Responses to a survey of Regional Planning Committees, showed that the East Anglian RPC was dissolved on 1 January 1984, the West Midlands RPC was “now defunct” (letter dated 20 March 1984), “the South East Children’s Regional Planning Committee was wound up on 31 December 1983”, The Children’s Regional Planning Committee for Yorkshire and Humberside ceased to operate on 31 March 1984 and “at the time of receiving your letter most of our records had already been destroyed or disposed of”. By December 1986 only the London Boroughs’ Children’s Regional Planning Committee was fully active.

In the North West an Association of Social Service Authorities planned to continue with some form of inter-authority co-operation. In effect, however, the idea of groups of local authorities working together to plan services for children had all but vanished in a hostile economic and anti-residential climate. With the collapse of regional planning came the demise of the regional planning secretariat, and its Regional Planning Officers.

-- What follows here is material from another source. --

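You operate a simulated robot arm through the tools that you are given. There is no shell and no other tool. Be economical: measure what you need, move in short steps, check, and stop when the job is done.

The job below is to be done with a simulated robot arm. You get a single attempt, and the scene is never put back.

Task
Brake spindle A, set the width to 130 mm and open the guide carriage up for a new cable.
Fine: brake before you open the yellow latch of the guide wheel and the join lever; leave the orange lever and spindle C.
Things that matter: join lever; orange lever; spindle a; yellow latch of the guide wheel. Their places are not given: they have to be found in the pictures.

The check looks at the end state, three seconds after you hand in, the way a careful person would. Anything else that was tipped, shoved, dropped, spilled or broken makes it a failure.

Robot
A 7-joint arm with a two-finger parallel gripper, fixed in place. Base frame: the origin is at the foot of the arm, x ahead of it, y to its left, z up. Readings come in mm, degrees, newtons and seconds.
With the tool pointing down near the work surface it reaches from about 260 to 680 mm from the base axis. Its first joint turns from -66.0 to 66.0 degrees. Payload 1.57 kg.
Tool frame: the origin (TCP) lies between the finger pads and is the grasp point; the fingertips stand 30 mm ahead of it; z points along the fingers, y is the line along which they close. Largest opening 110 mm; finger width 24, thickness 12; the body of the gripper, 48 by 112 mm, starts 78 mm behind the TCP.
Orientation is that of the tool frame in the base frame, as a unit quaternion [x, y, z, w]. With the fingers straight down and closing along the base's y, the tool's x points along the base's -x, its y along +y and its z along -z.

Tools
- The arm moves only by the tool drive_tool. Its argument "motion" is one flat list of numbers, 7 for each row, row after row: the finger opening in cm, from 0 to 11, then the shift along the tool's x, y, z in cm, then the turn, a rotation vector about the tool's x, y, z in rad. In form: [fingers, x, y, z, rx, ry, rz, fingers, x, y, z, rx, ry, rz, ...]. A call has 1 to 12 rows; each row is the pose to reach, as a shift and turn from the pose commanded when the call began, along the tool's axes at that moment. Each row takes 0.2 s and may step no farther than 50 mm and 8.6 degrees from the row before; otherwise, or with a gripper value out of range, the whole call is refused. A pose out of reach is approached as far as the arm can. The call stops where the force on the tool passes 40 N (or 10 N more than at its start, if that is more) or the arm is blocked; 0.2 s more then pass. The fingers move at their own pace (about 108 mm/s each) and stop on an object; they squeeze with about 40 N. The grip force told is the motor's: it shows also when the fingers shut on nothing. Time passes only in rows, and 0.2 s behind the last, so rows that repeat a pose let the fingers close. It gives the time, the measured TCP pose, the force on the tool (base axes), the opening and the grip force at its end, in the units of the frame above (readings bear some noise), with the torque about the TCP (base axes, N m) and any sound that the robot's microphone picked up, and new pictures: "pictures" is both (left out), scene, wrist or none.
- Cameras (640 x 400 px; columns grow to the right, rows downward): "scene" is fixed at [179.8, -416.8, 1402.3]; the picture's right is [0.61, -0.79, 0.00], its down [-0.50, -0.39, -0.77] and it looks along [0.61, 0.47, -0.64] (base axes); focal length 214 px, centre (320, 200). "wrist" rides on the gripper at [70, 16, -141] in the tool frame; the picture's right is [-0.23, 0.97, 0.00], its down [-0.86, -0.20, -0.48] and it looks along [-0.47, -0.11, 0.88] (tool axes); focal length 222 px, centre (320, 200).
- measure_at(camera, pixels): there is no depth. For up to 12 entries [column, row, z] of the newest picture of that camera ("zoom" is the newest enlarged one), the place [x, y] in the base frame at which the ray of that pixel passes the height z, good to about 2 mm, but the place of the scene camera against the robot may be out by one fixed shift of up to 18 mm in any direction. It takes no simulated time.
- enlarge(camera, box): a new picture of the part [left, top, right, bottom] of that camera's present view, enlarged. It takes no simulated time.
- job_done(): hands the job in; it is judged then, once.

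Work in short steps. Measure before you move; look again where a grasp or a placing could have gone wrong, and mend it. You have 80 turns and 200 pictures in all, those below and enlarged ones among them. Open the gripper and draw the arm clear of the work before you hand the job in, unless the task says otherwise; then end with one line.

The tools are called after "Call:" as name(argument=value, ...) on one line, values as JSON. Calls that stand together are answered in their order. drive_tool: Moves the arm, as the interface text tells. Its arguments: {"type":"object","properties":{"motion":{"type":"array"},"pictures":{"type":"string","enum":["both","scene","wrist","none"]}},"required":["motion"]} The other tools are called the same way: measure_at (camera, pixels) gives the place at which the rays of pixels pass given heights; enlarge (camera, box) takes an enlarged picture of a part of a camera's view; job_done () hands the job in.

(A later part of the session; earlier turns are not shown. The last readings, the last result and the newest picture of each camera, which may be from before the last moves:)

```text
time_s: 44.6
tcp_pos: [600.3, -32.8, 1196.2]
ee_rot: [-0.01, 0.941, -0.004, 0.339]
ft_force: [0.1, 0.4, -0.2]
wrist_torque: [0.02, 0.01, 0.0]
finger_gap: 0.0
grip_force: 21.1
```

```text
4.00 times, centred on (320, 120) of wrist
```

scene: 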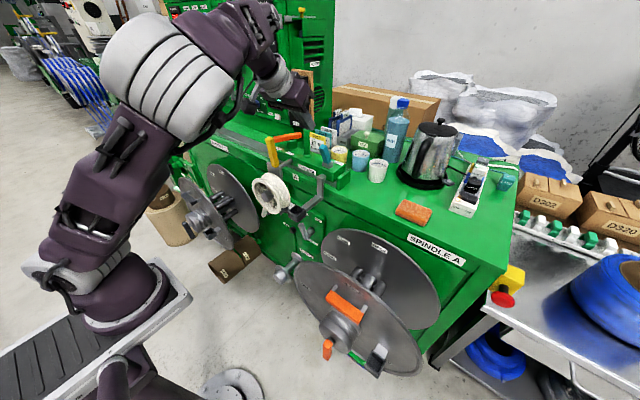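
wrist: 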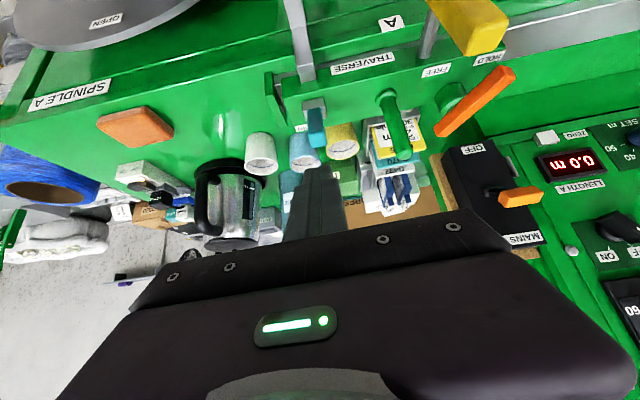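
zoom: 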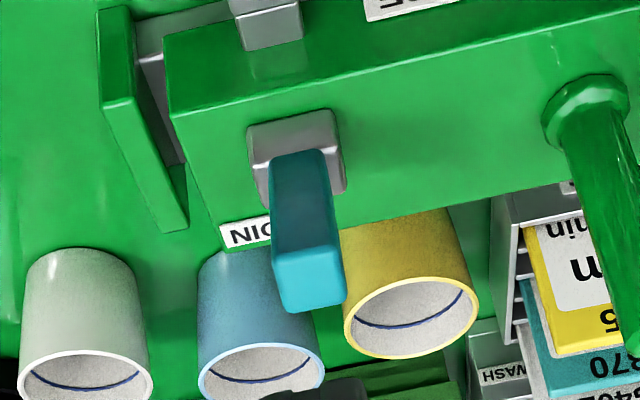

These officers had often done much useful work in highlighting need, chairing working groups and amassing regional data on a range of child care issues. They were, generally, a sad loss to the child care service.

The obvious immediate impact of the demise of the pooling arrangements was to remove the insurance policy of the provider authorities that any financial losses in CHEs would be met by others in the pool. The loss of this guarantee served to speed up the closure process.

Community Homes with Education were now in the open market and unless their sponsors were either prepared to subsidise any losses or charge high weekly fees they were immediately vulnerable to closure once they became loss-making. What had once been seen as an essential resource in a range of caring and corrective facilities for children and young people was now a highly vulnerable and rapidly vanishing option for impoverished local authorities and sceptical social workers. The loss of confidence in CHEs and the growth of trust in community-based alternatives is the subject of the next chapter.